◆ **Stated problem**: In the material below, find each line holding the string "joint" and copy it.

◆ **Information provided**:
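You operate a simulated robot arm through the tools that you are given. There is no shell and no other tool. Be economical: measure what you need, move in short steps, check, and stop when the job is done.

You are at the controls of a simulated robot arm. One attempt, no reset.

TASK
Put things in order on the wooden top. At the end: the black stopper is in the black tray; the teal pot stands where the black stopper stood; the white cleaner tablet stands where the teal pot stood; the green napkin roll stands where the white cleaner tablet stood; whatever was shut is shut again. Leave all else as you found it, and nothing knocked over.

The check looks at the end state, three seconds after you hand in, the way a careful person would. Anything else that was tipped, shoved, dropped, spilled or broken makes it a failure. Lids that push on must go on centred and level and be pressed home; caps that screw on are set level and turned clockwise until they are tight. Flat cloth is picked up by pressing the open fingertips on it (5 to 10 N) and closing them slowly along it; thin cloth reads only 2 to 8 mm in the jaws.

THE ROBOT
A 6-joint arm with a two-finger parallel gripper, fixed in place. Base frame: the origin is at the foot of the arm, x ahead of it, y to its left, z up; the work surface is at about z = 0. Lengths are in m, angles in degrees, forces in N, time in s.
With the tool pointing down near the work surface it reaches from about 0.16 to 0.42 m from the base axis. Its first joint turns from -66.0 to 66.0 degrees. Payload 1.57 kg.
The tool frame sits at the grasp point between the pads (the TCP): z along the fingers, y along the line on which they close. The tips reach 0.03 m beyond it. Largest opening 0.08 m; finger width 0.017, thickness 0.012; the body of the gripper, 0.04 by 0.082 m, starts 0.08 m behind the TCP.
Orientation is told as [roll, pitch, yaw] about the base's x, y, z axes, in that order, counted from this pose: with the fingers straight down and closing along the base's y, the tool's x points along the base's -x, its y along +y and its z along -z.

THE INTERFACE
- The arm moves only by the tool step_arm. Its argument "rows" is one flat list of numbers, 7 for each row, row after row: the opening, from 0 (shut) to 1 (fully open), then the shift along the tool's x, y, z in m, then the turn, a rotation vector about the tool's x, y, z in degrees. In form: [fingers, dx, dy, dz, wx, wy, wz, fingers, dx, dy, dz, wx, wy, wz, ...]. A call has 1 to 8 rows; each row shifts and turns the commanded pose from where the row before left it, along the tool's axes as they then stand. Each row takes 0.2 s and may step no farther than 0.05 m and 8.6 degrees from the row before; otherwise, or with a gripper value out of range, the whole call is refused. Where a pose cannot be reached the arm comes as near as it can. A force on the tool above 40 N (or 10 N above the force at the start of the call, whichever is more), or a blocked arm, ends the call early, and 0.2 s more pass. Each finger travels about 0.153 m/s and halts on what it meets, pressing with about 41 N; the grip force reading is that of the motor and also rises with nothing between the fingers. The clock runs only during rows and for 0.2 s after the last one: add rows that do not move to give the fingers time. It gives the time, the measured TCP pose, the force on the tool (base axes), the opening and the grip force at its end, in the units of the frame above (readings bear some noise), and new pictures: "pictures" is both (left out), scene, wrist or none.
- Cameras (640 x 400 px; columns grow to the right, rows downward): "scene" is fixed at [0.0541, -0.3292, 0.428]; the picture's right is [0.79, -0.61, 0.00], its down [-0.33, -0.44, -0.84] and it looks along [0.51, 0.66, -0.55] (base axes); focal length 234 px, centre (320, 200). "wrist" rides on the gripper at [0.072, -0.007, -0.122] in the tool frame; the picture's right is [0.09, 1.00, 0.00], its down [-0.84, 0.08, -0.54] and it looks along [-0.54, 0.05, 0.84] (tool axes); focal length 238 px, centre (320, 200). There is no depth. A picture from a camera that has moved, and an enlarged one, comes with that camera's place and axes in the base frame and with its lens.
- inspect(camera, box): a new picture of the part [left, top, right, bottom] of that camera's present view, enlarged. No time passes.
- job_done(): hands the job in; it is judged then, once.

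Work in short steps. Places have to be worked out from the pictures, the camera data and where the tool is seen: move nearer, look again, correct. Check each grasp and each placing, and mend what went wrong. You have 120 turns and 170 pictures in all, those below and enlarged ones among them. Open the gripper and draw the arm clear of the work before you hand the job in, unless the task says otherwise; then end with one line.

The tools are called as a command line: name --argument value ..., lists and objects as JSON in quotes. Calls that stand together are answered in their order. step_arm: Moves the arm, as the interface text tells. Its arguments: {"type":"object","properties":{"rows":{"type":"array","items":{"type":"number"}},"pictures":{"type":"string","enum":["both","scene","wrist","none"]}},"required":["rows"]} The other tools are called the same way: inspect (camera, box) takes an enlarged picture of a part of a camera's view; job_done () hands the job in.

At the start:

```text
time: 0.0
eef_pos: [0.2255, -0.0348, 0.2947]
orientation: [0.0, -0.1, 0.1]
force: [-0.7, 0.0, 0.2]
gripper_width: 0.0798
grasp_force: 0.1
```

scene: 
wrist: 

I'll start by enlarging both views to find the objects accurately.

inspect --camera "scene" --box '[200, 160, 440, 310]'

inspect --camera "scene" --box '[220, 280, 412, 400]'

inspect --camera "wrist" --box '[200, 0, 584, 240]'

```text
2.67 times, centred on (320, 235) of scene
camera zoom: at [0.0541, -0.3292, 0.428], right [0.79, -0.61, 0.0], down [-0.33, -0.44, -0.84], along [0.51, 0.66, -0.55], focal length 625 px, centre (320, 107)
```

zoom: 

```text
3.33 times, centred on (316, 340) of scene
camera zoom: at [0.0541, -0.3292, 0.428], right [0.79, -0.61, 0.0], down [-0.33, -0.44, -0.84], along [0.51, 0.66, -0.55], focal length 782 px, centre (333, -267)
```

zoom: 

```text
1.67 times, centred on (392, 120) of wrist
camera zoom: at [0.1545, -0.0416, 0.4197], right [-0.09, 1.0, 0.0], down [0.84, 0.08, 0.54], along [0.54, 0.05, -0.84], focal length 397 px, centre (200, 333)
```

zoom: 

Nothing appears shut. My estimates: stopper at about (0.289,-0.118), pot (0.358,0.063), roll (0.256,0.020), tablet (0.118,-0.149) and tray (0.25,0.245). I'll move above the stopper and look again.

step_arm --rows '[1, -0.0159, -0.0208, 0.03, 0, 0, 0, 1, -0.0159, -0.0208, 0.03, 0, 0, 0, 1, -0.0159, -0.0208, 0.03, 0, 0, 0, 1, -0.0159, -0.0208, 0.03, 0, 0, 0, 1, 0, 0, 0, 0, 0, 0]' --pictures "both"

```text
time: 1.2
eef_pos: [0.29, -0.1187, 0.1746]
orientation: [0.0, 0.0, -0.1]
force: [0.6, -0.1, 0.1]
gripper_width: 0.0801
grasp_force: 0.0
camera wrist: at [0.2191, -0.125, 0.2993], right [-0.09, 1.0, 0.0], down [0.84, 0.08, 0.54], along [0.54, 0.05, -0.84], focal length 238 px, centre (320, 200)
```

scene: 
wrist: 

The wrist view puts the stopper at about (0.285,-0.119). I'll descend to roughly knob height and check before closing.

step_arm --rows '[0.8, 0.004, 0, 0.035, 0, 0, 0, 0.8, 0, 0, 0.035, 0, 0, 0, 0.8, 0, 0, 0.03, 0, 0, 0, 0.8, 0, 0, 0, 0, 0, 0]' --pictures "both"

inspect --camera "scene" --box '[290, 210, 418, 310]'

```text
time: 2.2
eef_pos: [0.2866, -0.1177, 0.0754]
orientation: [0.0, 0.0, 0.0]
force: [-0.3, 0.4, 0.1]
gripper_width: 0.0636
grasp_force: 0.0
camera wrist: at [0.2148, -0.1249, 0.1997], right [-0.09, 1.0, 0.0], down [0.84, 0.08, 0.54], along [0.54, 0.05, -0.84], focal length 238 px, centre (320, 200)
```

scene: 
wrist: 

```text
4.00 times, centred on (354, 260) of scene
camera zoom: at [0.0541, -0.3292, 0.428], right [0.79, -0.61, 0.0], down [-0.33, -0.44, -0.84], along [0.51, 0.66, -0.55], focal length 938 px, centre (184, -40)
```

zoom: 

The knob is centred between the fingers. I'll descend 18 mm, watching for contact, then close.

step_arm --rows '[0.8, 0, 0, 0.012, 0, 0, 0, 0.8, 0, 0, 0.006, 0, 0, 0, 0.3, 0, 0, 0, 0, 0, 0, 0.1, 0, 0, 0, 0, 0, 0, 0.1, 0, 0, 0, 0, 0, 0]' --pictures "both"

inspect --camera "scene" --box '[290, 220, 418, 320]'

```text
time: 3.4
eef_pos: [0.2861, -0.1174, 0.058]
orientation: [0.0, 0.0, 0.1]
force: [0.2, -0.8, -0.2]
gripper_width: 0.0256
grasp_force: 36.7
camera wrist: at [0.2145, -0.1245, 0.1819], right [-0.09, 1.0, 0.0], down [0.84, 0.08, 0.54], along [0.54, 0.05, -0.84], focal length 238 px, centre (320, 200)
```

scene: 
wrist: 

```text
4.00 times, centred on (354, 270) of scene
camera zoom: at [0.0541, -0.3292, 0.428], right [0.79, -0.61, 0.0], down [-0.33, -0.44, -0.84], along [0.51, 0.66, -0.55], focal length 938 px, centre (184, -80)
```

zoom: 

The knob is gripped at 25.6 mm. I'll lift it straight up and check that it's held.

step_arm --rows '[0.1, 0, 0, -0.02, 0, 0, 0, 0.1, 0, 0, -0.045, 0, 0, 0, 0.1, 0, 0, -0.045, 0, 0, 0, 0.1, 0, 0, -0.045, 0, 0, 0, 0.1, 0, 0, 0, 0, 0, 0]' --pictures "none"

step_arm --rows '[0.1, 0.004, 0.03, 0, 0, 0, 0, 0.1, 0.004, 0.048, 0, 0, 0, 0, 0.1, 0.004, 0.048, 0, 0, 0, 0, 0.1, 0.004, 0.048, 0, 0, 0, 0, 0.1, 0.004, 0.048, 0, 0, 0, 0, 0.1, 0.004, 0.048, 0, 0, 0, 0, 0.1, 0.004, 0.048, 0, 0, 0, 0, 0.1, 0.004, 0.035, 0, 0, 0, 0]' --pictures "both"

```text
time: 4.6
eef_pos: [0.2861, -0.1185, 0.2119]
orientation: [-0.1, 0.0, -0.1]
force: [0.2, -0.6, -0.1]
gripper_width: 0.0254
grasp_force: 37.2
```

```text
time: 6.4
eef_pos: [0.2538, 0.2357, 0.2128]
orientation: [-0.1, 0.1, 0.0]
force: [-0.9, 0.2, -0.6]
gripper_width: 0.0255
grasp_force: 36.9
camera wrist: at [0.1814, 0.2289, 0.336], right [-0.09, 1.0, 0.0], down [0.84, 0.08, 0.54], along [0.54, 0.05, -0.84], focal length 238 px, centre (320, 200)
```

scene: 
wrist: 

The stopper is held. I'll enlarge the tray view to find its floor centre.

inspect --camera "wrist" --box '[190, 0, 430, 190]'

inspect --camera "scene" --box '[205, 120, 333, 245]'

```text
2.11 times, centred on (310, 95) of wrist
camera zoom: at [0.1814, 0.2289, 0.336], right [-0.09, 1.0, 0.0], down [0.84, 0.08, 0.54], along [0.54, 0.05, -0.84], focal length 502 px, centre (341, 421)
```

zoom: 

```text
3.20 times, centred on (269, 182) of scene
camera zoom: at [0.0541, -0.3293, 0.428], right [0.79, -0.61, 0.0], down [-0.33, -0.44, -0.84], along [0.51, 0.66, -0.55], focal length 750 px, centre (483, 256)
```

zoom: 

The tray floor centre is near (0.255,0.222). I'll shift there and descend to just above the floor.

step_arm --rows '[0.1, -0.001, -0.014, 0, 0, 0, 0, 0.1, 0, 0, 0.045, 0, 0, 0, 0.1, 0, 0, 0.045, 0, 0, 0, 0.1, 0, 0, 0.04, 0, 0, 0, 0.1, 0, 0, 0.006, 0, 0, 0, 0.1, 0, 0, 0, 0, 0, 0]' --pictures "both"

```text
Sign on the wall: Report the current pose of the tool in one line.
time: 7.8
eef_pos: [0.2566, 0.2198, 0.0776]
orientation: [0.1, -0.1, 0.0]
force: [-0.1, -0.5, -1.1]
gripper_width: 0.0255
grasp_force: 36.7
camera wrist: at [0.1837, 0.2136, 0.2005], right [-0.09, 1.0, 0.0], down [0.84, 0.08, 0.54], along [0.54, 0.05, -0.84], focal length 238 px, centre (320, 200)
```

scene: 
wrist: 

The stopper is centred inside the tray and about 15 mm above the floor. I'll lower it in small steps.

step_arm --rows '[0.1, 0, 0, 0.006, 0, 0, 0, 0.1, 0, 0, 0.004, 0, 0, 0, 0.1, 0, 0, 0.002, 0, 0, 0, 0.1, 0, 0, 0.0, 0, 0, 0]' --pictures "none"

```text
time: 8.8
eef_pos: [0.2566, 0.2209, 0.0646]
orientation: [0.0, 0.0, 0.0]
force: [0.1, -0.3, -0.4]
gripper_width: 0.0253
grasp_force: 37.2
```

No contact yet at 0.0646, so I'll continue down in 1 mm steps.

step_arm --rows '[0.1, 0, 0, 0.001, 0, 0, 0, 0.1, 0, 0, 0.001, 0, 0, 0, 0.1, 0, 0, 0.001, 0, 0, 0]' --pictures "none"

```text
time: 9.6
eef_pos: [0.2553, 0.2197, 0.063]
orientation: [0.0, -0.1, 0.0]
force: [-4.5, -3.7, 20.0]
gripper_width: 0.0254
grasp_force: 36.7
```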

◆ **Solution to this exercise**:
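A 6-joint arm with a two-finger parallel gripper, fixed in place. Base frame: the origin is at the foot of the arm, x ahead of it, y to its left, z up; the work surface is at about z = 0. Lengths are in m, angles in degrees, forces in N, time in s.
With the tool pointing down near the work surface it reaches from about 0.16 to 0.42 m from the base axis. Its first joint turns from -66.0 to 66.0 degrees. Payload 1.57 kg.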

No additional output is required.